-- start RECORDED DATA --

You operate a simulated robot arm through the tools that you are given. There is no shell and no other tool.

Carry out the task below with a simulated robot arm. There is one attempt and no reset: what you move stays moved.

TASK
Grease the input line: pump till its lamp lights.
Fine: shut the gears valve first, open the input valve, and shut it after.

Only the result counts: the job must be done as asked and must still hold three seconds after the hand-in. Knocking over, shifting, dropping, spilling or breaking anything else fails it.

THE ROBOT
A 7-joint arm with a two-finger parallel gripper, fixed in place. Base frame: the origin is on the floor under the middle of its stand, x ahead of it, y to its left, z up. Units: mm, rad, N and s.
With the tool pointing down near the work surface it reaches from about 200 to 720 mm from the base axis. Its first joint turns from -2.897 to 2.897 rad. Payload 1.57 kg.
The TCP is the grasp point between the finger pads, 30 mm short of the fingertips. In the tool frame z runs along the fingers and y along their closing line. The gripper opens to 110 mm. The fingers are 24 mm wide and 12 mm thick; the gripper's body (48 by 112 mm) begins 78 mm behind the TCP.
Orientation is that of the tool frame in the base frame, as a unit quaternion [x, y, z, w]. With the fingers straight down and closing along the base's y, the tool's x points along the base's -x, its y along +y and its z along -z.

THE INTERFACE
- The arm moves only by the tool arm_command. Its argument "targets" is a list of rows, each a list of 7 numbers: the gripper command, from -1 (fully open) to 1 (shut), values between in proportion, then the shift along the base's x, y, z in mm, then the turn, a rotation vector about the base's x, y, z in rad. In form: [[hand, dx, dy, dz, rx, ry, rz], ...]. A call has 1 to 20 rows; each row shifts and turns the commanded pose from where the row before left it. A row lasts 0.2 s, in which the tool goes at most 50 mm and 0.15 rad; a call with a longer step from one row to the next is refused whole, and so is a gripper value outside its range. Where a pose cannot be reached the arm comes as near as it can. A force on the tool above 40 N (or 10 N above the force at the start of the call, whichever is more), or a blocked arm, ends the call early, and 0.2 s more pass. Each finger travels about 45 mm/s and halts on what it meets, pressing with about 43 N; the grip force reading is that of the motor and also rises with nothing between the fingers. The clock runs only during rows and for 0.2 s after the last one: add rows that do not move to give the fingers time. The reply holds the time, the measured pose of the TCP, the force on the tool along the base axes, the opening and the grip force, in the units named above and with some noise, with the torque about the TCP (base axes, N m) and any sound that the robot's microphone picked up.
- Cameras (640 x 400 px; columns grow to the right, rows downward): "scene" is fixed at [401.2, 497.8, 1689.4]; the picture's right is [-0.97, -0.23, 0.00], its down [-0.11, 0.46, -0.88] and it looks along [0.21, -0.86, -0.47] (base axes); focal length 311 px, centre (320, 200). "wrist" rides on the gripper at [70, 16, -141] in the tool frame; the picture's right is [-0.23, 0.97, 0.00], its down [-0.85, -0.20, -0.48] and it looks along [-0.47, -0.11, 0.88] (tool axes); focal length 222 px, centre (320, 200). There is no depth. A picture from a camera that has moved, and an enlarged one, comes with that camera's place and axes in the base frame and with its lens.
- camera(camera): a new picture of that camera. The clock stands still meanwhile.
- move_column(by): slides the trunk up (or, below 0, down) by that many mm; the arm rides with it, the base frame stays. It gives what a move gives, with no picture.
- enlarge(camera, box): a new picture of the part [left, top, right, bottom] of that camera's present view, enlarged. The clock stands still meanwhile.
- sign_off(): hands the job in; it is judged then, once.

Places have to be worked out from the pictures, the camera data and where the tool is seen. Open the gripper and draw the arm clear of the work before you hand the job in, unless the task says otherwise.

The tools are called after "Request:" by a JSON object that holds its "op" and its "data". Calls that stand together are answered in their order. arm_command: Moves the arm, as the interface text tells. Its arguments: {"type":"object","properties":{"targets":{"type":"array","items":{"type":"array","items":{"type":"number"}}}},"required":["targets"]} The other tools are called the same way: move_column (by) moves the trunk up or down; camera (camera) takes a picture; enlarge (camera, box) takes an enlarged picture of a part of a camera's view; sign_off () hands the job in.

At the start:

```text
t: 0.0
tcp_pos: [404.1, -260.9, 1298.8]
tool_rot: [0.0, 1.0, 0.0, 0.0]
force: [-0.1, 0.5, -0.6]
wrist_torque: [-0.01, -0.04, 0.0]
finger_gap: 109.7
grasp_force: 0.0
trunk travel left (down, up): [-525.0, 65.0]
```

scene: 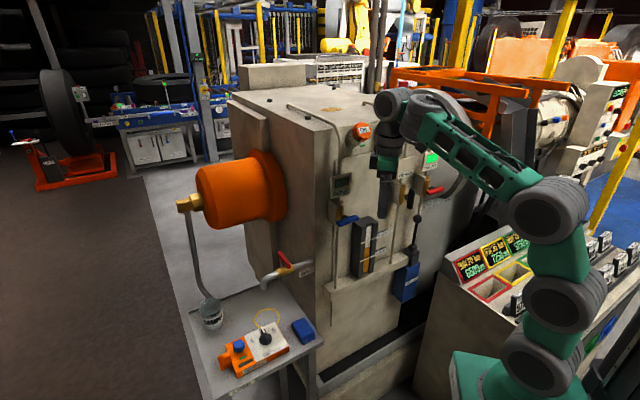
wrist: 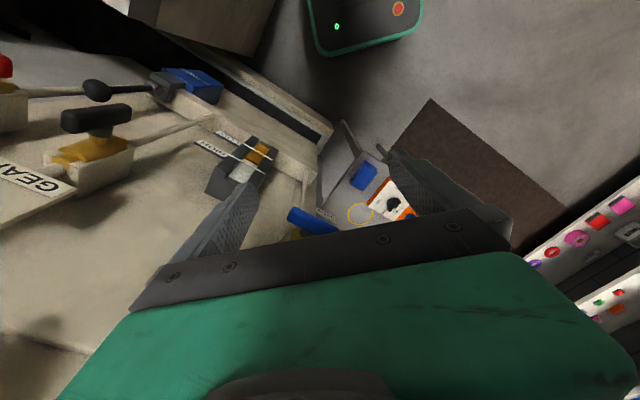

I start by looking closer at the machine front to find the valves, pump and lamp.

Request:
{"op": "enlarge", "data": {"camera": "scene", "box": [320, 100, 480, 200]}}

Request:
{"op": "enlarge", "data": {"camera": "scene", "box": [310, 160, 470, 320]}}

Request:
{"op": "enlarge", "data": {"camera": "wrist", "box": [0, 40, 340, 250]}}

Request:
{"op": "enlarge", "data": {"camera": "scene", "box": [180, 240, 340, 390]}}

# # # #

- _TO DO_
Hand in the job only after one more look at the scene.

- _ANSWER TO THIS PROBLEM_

-- end RECORDED DATA --

- _TO DO_
Scan the lines for the string "simulated". Pick out every line that has it.

- _ANSWER TO THIS PROBLEM_
You operate a simulated robot arm through the tools that you are given. There is no shell and no other tool.
Carry out the task below with a simulated robot arm. There is one attempt and no reset: what you move stays moved.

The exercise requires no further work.